Kevin Wilson (American writer from Sewanee, Tennessee).
Bad parenting is endemic in America. Wilson offers four examples in “Nothing to See Here”.
In the richest country in the world, Americans waste their lives seeking money, power, and prestige at the expense of their children.
The heroine of Wilson’s story is a child raised by a neglectful single parent. The “friend” is an acquaintance from an exclusive and expensive school that the heroine attends because of her superior intelligence.
The two young girls become “friends” in the boarding school. The “friend” is from a wealthy and privileged family. She has great ambition, superior athletic skill, and extraordinary beauty. The “friend” slips into the thrill of drugs and is caught with a bag of cocaine. Her father comes to her rescue by bribing the mother of the heroine with $10,000 to say it was her daughter and not his that had the cocaine.

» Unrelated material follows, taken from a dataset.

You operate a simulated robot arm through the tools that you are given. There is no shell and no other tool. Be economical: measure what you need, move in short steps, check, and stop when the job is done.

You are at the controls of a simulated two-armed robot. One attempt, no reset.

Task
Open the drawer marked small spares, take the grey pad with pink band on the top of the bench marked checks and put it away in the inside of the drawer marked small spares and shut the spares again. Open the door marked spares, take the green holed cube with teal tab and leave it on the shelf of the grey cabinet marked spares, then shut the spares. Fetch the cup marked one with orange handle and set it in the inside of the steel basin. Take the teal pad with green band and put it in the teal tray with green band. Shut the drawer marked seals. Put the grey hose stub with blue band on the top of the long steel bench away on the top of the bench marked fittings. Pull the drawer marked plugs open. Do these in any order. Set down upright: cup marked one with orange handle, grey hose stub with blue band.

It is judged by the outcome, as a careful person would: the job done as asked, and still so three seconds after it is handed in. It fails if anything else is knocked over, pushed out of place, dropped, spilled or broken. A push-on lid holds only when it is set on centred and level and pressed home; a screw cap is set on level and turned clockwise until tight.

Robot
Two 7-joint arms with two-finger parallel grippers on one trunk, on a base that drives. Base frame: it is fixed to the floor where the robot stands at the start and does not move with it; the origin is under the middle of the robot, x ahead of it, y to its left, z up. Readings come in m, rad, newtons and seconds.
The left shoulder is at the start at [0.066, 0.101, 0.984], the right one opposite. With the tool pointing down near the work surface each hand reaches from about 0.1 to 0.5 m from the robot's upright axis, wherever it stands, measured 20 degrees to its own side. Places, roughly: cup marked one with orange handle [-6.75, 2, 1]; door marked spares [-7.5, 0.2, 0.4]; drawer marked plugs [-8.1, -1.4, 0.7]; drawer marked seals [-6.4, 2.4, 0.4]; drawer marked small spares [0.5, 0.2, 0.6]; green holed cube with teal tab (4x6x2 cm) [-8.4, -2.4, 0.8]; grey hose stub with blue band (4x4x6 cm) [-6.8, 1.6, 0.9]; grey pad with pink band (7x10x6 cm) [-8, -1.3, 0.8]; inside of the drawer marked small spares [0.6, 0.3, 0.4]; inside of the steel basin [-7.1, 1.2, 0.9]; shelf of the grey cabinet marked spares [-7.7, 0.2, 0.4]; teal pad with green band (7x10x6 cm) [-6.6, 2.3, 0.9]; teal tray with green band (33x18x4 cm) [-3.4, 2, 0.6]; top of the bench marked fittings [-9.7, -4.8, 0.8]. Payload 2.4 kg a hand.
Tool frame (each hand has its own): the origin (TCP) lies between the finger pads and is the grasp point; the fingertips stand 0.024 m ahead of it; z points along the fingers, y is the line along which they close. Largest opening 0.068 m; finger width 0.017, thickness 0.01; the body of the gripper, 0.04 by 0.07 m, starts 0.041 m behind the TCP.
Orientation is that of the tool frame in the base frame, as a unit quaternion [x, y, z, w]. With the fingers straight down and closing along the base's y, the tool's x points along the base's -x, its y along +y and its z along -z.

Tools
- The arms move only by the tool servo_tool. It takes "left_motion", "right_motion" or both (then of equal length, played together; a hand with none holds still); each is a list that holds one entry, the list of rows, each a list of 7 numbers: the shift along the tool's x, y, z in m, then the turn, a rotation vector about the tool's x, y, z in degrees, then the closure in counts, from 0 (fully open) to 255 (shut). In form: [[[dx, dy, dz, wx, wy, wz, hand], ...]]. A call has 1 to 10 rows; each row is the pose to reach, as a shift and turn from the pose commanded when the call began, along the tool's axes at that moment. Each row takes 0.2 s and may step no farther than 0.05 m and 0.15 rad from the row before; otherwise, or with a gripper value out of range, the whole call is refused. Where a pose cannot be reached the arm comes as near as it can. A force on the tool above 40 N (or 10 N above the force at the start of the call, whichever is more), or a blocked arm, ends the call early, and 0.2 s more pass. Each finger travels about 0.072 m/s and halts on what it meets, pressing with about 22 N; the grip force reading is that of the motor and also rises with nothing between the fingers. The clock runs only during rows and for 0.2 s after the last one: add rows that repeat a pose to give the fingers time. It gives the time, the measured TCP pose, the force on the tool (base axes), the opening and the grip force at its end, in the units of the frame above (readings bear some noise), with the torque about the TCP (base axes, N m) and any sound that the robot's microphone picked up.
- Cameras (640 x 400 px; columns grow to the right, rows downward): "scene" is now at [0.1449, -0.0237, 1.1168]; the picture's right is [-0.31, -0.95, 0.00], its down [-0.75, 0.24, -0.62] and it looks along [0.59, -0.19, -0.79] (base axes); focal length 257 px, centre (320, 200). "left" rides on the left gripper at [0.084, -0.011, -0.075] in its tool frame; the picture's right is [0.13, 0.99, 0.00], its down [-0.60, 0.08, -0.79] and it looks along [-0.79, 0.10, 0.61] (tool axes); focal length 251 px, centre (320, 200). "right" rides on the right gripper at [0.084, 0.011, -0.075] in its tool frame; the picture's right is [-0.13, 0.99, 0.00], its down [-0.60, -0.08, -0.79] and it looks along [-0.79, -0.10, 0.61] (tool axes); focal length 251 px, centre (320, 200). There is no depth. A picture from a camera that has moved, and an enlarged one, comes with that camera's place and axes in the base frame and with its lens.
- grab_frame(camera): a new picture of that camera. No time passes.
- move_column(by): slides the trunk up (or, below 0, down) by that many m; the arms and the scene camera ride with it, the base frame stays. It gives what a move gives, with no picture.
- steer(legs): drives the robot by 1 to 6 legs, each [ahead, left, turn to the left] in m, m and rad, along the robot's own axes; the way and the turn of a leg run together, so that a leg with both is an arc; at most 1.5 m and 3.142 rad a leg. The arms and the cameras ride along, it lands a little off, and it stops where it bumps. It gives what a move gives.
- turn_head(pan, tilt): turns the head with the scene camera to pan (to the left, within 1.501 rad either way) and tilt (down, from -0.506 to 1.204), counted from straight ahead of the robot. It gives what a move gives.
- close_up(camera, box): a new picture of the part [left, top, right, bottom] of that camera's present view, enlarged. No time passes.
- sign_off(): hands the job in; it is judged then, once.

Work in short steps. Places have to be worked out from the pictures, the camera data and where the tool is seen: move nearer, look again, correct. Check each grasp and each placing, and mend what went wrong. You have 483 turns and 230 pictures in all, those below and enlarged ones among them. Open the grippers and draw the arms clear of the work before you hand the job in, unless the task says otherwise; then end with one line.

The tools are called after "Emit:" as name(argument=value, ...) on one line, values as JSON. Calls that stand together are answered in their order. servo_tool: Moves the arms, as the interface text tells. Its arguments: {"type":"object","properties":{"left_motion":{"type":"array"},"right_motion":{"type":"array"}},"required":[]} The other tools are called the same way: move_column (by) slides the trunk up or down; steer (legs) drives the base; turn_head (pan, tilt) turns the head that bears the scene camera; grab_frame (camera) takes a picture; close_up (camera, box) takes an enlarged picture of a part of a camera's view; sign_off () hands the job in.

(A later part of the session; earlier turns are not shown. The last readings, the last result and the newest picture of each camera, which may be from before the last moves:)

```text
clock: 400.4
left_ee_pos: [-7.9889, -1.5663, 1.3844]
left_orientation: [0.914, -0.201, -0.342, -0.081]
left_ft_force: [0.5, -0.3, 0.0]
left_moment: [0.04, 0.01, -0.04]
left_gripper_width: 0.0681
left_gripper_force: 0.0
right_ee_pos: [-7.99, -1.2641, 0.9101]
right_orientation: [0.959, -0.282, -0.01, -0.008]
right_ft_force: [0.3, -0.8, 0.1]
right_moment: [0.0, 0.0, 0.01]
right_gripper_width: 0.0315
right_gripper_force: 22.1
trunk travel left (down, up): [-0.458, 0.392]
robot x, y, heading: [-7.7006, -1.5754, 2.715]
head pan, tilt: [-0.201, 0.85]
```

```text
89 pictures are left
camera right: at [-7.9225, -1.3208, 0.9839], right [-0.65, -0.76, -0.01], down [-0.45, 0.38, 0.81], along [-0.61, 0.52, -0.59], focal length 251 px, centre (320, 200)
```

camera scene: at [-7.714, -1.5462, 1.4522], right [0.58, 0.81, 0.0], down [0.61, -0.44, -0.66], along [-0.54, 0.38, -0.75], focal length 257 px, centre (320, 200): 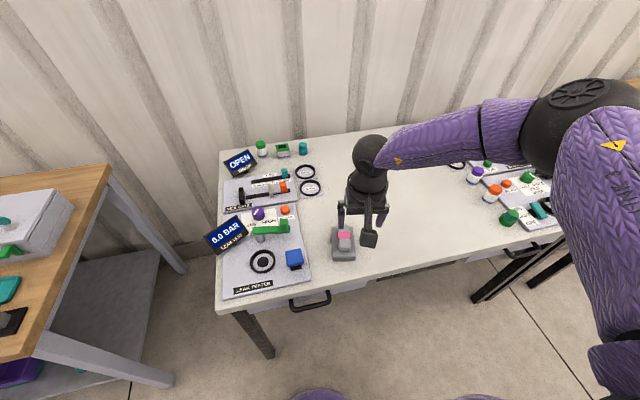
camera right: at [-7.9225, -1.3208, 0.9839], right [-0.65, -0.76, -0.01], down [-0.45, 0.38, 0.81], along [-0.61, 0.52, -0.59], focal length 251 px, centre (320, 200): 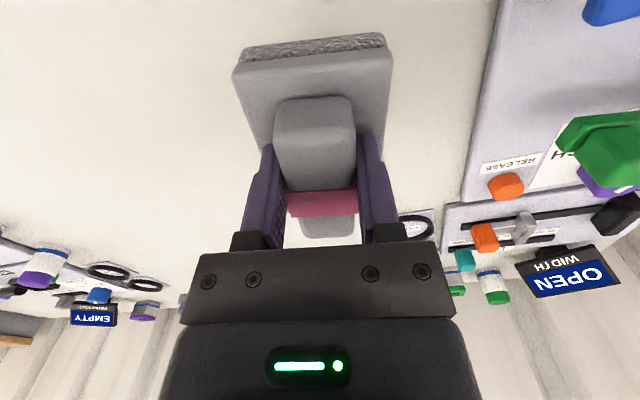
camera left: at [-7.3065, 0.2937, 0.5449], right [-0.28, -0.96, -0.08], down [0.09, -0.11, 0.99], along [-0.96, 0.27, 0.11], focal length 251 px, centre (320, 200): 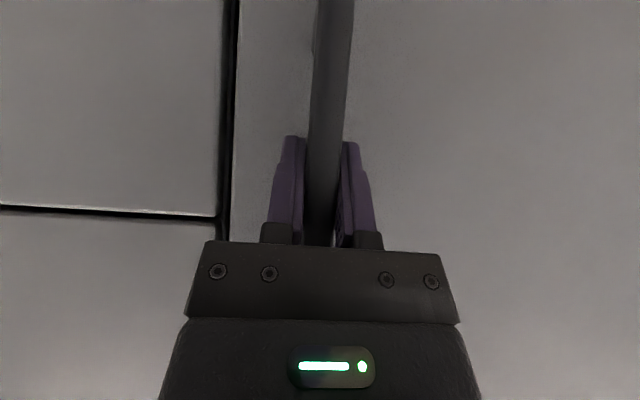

The young heroine has no say in the matter but she idolizes her “friend” and chooses to go along with the lie. She is expelled from the school, returns to her mother’s home, and works at odd jobs until several years later when she hears from her childhood friend. The heroine is now twenty eight with few prospects in life.
The parenting quality of Wilson’s next two families is revealed when the heroine’s friend calls to ask a favor. The favor is to take care of two children that literally catch on fire when frustrated or angry.
The “friend” marries a rich southerner who divorces his wife and marries the “friend” because she is beautiful and a highly capable manager of her husband’s campaign as a Senator. He is a Senator with interest in becoming a Secretary of State; and maybe future President of the U.S.
However, his ex-wife commits suicide, leaving their two children to her aged parents who are too old and unhealthy to raise the children. His ex-wife home-schooled the twins because of their penchant to catch on fire. The children are isolated from society, and are now being raised by incompetent grandparents.
The rich southerner becomes Secretary of State but chooses to abandon his two children because of their “catch on fire” notoriety. He now has a new wife and son by his second marriage. One presumes the “catch on fire” character of his former wife’s children is a genetic anomaly that came from his ex-wife. However, it turns out–the child of the Senator’s new wife also catches on fire. The genetic anomaly, if that is the cause of the “fire” children, came from the father.
A new favor is asked by the heroine’s “friend”. Please take care of the twins for the rest of your life, and keep them out of the Secretary of State’s daily life. The twins are abandoned by their father and his new wife.
The irony of Wilson’s story is the resurrection of the heroine as a parental surrogate for the abandoned children. She becomes a parent that outshines the four dysfunctional families of the story. At least, we hope so.